The evidence of Mendrin's inability to duly perform under the terms of the contract implies that the present lawsuit may have been filed for the improper purpose of tying up the property and coercing a settlement. We conclude that the trial court abused its discretion in refusing to take into consideration the evidence before it which rebutted Mendrin's claim of good faith.
The petition for the writ was made on due notice. Mendrin has elected to not file any opposition to the petition. This court is thus empowered to issue a peremptory writ in the first instance without the need to issue an alternative writ. (Code Civ.Proc., §§ 1088, 1104, 1105; Palma v. U.S. Industrial Fasteners, Inc. (1984) 36 Cal.3d 171, 178–180, 203 Cal.Rptr. 626, 681 P.2d 893; People v. Turner (1850) 1 Cal. 144, 151.)
Let a peremptory writ of mandate issue directing the respondent court to vacate its order denying the motion to expunge the lis pendens, and to reconsider said motion in light of the views expressed in this opinion.

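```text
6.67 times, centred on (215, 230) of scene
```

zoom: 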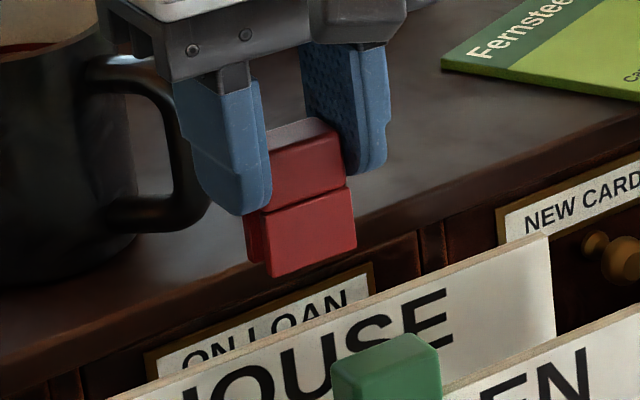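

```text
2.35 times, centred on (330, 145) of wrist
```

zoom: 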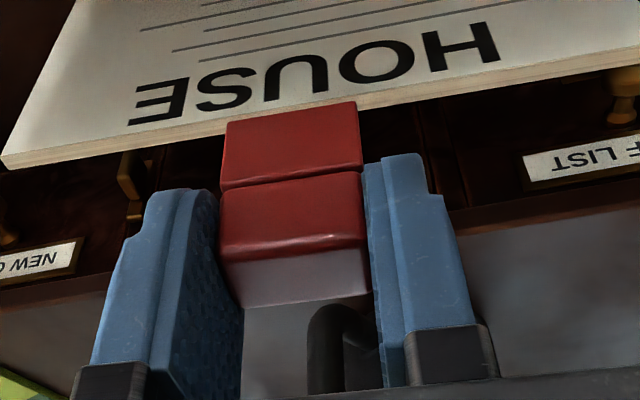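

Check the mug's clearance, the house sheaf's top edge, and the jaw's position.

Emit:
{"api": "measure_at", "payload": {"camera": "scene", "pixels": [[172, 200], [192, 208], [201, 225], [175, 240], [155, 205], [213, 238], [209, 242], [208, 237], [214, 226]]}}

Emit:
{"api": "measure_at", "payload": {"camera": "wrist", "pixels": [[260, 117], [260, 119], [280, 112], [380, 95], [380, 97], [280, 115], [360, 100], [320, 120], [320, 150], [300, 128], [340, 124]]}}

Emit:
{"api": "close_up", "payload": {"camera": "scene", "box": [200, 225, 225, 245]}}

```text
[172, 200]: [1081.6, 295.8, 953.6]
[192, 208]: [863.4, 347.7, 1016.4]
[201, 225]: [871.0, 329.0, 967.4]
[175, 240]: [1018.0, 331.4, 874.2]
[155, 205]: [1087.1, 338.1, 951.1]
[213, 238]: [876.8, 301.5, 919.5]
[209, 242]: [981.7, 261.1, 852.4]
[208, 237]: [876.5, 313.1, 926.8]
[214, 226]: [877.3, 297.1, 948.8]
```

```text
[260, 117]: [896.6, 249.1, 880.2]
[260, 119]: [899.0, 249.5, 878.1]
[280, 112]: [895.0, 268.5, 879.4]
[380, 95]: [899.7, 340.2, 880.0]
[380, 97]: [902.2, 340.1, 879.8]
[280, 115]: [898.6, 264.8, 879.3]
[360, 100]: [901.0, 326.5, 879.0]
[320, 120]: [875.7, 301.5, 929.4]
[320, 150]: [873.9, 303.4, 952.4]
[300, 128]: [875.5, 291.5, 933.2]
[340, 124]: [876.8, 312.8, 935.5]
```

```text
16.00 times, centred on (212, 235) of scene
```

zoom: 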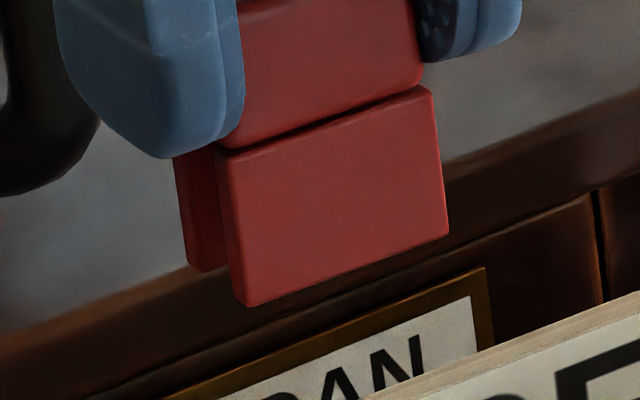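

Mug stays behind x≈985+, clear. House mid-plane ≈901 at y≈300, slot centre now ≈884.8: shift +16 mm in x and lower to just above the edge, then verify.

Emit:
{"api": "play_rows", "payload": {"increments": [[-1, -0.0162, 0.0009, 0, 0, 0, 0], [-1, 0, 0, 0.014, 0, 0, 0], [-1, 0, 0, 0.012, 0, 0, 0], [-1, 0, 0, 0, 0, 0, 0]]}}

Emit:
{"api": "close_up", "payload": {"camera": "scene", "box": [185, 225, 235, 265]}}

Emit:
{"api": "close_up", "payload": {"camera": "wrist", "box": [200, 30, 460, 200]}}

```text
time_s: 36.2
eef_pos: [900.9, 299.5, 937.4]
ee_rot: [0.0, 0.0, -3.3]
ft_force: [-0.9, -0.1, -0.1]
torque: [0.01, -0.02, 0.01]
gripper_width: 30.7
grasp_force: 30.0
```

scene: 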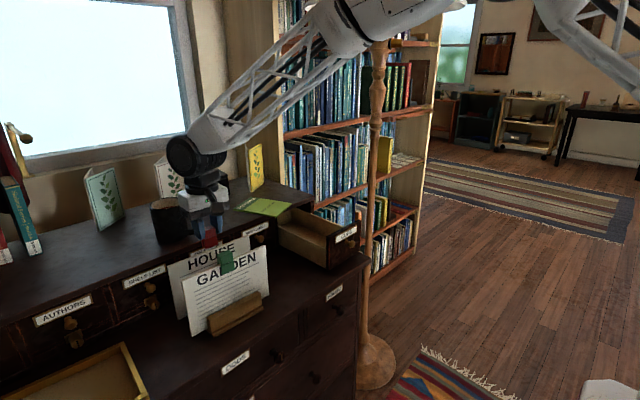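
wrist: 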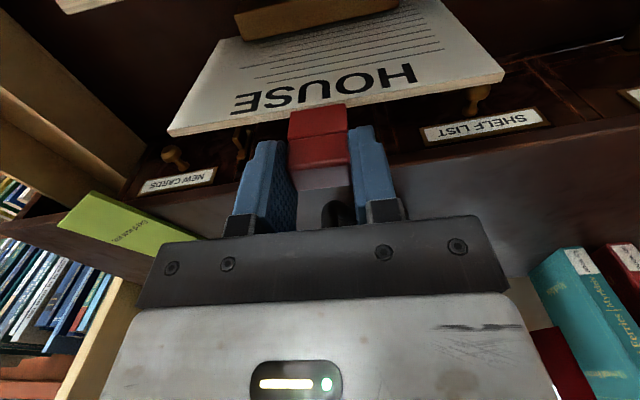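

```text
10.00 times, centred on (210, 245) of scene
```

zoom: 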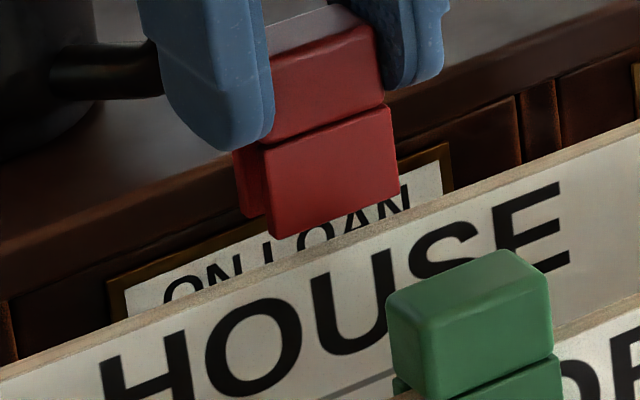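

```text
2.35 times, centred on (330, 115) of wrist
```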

1. At his deposition, Mendrin had testified that: (1) he did not give written notice of his intent to exercise the option prior to the expiration date as required; (b) he did not deposit $5,000 into an escrow account prior to the option expiration date as required; (c) he did not deposit the remaining funds and instruments necessary to complete the sale within 30 days of the opening of escrow, as required; and (d) he did not examine the title to the property and report any valid objections within 15 days of the exercise, as required.
ABBE, Associate Justice.
STEVEN J. STONE, P.J., and GILBERT, J., concur.